REQUIREMENT A:
From the line with "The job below" to the line with "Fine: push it", both lines included, set down exactly those lines, please, and no others.

======== DATA SECTION

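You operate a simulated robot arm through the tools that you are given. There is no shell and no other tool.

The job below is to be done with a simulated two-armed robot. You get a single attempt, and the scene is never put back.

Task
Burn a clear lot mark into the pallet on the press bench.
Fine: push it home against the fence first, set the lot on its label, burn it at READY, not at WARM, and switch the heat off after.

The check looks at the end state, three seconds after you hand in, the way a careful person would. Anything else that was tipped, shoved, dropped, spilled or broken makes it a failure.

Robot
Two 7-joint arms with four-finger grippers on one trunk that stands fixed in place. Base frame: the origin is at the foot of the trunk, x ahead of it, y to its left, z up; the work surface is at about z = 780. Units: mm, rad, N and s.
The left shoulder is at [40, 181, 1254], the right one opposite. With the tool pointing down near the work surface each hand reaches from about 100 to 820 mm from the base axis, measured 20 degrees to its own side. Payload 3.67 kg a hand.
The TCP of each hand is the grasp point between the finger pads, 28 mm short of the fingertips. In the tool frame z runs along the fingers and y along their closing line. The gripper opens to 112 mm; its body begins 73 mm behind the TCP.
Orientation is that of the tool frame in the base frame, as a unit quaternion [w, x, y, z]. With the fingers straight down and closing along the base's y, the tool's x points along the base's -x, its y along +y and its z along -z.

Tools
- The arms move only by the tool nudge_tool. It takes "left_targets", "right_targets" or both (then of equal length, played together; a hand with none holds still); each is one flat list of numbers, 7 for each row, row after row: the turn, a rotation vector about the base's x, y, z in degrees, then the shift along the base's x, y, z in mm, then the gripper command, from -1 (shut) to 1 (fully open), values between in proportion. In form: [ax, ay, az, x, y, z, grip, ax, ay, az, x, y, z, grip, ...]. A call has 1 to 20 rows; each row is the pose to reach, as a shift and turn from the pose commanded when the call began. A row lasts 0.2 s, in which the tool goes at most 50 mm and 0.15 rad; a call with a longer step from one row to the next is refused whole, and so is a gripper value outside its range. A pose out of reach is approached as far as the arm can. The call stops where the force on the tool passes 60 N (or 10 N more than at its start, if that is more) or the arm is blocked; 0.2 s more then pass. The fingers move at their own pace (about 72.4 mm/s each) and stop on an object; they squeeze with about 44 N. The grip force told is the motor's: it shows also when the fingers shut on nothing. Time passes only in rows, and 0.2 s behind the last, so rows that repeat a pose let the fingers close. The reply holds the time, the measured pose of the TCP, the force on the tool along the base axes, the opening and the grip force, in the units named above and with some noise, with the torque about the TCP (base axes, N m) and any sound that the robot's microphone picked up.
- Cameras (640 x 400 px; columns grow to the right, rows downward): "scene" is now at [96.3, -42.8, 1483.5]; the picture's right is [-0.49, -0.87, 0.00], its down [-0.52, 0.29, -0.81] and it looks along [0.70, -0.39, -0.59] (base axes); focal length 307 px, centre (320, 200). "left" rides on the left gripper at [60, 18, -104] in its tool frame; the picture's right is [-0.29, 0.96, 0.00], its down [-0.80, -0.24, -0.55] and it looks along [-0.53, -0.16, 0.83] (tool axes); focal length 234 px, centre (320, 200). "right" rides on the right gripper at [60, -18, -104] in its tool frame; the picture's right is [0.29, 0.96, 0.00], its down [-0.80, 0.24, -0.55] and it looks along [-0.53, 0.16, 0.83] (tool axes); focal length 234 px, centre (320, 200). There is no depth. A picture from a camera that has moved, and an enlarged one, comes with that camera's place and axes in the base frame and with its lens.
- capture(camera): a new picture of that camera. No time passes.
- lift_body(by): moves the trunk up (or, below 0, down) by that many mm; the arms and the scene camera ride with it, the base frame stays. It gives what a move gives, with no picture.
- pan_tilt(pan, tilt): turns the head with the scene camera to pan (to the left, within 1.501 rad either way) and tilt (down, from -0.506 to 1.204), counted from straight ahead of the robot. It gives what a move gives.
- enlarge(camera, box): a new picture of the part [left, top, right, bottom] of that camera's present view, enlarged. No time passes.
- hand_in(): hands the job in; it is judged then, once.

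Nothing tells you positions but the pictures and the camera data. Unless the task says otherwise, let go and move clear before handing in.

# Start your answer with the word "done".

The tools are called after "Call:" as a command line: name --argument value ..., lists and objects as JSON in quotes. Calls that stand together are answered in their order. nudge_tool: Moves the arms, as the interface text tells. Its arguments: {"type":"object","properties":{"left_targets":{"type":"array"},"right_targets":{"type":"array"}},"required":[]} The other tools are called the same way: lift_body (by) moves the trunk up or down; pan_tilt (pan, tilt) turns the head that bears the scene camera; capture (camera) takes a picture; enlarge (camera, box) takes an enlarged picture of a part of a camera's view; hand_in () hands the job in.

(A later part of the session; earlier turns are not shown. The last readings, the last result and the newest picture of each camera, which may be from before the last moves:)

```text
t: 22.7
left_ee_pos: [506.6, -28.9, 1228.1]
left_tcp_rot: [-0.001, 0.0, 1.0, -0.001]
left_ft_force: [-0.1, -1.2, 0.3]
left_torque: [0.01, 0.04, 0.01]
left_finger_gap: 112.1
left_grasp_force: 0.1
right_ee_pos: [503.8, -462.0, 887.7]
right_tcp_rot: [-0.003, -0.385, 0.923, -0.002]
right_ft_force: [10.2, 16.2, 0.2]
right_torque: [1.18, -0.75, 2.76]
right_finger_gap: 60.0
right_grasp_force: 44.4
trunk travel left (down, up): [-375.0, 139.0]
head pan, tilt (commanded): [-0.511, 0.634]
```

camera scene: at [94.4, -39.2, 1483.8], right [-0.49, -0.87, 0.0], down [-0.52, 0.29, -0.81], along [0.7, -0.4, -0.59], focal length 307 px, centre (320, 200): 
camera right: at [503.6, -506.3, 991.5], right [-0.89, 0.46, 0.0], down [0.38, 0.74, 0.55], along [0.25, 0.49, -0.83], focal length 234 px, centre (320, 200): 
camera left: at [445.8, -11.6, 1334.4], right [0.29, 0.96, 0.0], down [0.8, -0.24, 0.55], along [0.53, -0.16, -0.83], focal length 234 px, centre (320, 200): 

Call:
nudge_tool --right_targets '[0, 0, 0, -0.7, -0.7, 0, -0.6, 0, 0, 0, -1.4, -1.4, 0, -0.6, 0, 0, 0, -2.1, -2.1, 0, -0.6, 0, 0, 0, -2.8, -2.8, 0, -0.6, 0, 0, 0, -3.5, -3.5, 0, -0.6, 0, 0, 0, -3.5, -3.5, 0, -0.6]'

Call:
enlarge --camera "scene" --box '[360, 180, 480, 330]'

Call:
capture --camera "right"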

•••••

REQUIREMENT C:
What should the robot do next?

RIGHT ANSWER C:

================
======== EXTRACT

What’s one thing that annoys Hsien-Hsien Lei ? Being called “such a scientist”.
“Once in a while, I still get comments like that,” says the chief executive of the American Chamber of Commerce in Singapore (AmCham), a Chinese-American married to a Singaporean. “Why do we dismiss the scientific point of view? If anything, science is more reflective of the real world than business, because businesses are so laser-focused on driving value.”
Despite her positions of influence in health and industry organisations across Asia and the US, Lei — who has an epidemiology doctorate from the Johns Hopkins Bloomberg School of Public Health — is coy about calling herself an activist. Instead, she says, she’s an ‘advocate’, championing the importance of science to the business and policy fields.

================

REQUIREMENT B:
Carry the extract on from its last sentence.

RIGHT ANSWER A:
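The job below is to be done with a simulated two-armed robot. You get a single attempt, and the scene is never put back.

Task
Burn a clear lot mark into the pallet on the press bench.
Fine: push it home against the fence first, set the lot on its label, burn it at READY, not at WARM, and switch the heat off after.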

RIGHT ANSWER B:
What does that involve? One recent example: explaining the logic behind Singapore’s tight border policy to AmCham member companies amid the throes of Covid-19. “Businesses were really frustrated because they felt they needed to go out and meet customers. Then there was a period of time where those on work passes couldn’t re-enter the country,” she says.
“I would have to put my public health hat on, and explain that yes, it’s cramping your style, but we cannot have an open border because that brings disease in and leads to cases going up. A lot of people could not connect the two. In their mind, they’re thinking: I’m not sick. I see the case numbers going up, but that has nothing to do with me.”